#### Document extract:
BJP’s election strategy of mixing ‘faith’ with ‘food’ paid rich dividends. Its hindutva ideology combined with welfare initiatives backed by efficient last mile delivery swelled the BJP tide writes Rasheed Kidwai
The outcome of five recently concluded state legislative assembly polls in Uttar Pradesh, Uttarakhand, Punjab, Goa and Manipur will have a major impact on the country’s politics — making the BJP-NDA near invincible, demoralising the Congress and shattering prospects of a united opposition against a resurgent BJP led by prime minister Narendra Modi in 2024.
In particular, the BJP’s performance in Uttar Pradesh was spectacular at various levels. Yogi Adityanath became the first chief minister of a national party to complete a full five-year term in UP. Adityanath (49) is now a contender for the post of prime minister in the post-Narendra Modi era. Uttar Pradesh (pop.215 million) sends an outsize 80 members to Parliament’s Lok Sabha.
The BJP’s election strategy of mixing ‘faith’ and ‘food’ paid rich dividends. Here, faith refers to BJP’s hindutva ideology which has been central to its earlier avatars such as the Jan Sangh, Hindu Mahasabha etc. Its ideological mentor Rashtriya Swayamsewak Sangh’s focus on Hindu majoritarian assertion, drive against cow slaughter, integration of J&K with India, building a Ram Temple in Ayodhya, upliftment of ancient temples in Kashi, Mathura combined with welfare initiatives such as free 5 kg rice/wheat, one kg lentil, one litre mustard oil, salt and sugar to EWS (economically weaker sections) households, transfer of Rs.1,100 for poor school-going children backed by efficient last mile delivery systems, helped the BJP and Yogi Adityanath tide over adverse factors such as anti-incumbency, caste divides and farmers unrest.
The BJP’s resounding electoral success has a message for the opposition, particularly for the rudderless Congress. In the Lok Sabha, 1951-69, India did not have a recognised opposition to the Congress party or a leader of the opposition. Despite this, the sangh parivar (RSS family) stuck to its basic agenda. Finally electoral gains accrued in 1996 and the Atal Bihari Vajpayee-led BJP-NDA government ruled from 1999-2004.
According to one estimate, the RSS-sangh parivar have 137 affiliated outfits which indirectly work to propagate its socio-economic and political agenda. Sonia and Rahul Gandhi need to ponder how many such affiliates the Congress has. Instead of developing a dedicated cadre, the Congress has started relying on liberals and the Left to fill the void without the awareness that the liberal discourse is often very different from the culture of conservative sections of society, including the majority of Congress leaders at lower levels of the party hierarchy.
The BJP-NDA’s gains on March 10, 2022 (when the assembly poll results were announced) has ensured that it will be an easy passage for its nominee to be elected President of India in July. This would not have been the case had the Samajwadi Party-RLD combine won UP, and Congress had retained Punjab and wrested Uttarakhand from BJP.
Certainly Congress under the Gandhi trio — Sonia, Rahul and Priyanka — is facing a major existential crisis. There is a possibility that by the time Lok Sabha polls of 2024 are held, there may not be a Congress government in any state of the Indian Union. Currently, the Congress is in power in Rajasthan and Chhattisgarh, and is a junior partner in Maharashtra and Jharkhand.

#### Objective A:
Give back the exact lines spanning from the line with "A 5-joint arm" to the line with "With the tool", with both of those lines included and no others.

#### Task data:
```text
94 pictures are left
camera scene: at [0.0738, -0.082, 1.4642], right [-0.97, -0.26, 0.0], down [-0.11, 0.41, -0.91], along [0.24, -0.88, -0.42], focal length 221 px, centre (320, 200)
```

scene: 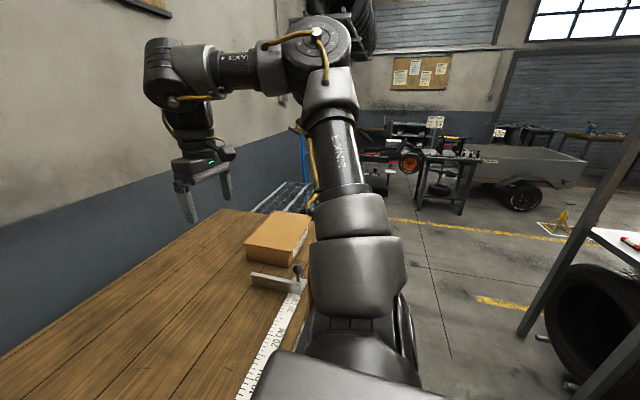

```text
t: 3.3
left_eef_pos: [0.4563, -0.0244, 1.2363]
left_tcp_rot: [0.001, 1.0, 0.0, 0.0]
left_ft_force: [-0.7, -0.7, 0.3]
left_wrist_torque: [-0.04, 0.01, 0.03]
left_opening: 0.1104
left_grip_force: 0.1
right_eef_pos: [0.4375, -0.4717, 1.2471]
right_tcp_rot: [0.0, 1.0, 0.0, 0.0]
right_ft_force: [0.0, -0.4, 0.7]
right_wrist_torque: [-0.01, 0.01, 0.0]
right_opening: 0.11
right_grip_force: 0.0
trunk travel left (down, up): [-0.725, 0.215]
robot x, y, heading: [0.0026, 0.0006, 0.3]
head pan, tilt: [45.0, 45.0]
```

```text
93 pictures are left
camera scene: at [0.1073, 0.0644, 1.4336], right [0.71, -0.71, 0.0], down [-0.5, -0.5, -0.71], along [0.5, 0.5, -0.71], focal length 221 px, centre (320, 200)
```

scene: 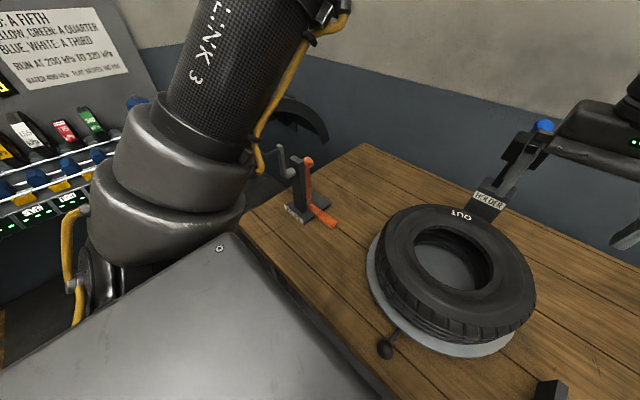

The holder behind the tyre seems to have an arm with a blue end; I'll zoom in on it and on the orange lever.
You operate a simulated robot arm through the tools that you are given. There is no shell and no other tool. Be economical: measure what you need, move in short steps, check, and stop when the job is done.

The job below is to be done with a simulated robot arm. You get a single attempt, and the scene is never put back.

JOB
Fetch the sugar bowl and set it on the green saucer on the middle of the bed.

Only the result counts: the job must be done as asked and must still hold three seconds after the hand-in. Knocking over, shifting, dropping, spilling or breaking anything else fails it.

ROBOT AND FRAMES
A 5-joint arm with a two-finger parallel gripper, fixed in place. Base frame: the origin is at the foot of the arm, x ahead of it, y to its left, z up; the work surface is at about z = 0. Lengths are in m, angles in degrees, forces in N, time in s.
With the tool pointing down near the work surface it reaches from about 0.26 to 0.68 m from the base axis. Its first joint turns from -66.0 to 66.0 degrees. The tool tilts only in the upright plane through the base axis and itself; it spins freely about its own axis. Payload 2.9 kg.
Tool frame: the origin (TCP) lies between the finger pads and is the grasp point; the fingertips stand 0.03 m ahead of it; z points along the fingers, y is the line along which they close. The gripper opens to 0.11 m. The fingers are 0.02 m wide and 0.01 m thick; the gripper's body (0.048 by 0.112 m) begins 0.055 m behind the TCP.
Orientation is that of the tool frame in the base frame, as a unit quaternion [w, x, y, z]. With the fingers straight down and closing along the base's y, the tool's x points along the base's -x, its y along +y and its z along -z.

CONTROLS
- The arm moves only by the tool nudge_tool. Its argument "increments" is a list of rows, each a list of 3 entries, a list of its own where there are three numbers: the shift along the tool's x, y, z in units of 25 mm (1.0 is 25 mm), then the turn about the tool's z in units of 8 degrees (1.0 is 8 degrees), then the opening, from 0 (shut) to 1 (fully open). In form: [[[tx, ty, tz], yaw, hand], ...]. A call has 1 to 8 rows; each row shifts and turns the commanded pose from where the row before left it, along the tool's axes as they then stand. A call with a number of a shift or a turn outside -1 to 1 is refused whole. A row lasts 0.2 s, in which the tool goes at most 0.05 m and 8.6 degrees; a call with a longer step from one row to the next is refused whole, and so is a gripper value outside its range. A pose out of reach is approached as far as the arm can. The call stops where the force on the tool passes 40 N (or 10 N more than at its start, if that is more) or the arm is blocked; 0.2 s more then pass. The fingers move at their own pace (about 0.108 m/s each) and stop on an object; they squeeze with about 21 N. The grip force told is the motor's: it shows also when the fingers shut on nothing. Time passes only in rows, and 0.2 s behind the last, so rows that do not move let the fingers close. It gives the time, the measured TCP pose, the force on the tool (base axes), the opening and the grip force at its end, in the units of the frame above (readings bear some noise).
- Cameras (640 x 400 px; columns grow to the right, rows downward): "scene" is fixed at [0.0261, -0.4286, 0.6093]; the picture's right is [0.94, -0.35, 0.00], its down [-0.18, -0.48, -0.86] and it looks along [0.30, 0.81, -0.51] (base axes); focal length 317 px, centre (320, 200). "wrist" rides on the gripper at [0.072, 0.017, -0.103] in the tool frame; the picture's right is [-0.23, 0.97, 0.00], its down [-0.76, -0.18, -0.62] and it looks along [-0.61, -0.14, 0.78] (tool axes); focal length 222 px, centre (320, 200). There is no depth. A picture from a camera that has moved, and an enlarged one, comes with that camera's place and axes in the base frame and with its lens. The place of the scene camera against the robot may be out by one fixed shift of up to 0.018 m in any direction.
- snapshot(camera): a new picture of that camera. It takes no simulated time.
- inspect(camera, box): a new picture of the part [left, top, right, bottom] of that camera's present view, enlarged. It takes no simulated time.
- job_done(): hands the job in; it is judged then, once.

#### Objective B:
Could you quote the document extract from "The BJP-NDA’s gains" up to and including "Uttarakhand from BJP."?

#### Response A:
A 5-joint arm with a two-finger parallel gripper, fixed in place. Base frame: the origin is at the foot of the arm, x ahead of it, y to its left, z up; the work surface is at about z = 0. Lengths are in m, angles in degrees, forces in N, time in s.
With the tool pointing down near the work surface it reaches from about 0.26 to 0.68 m from the base axis. Its first joint turns from -66.0 to 66.0 degrees. The tool tilts only in the upright plane through the base axis and itself; it spins freely about its own axis. Payload 2.9 kg.

#### Response B:
The BJP-NDA’s gains on March 10, 2022 (when the assembly poll results were announced) has ensured that it will be an easy passage for its nominee to be elected President of India in July. This would not have been the case had the Samajwadi Party-RLD combine won UP, and Congress had retained Punjab and wrested Uttarakhand from BJP.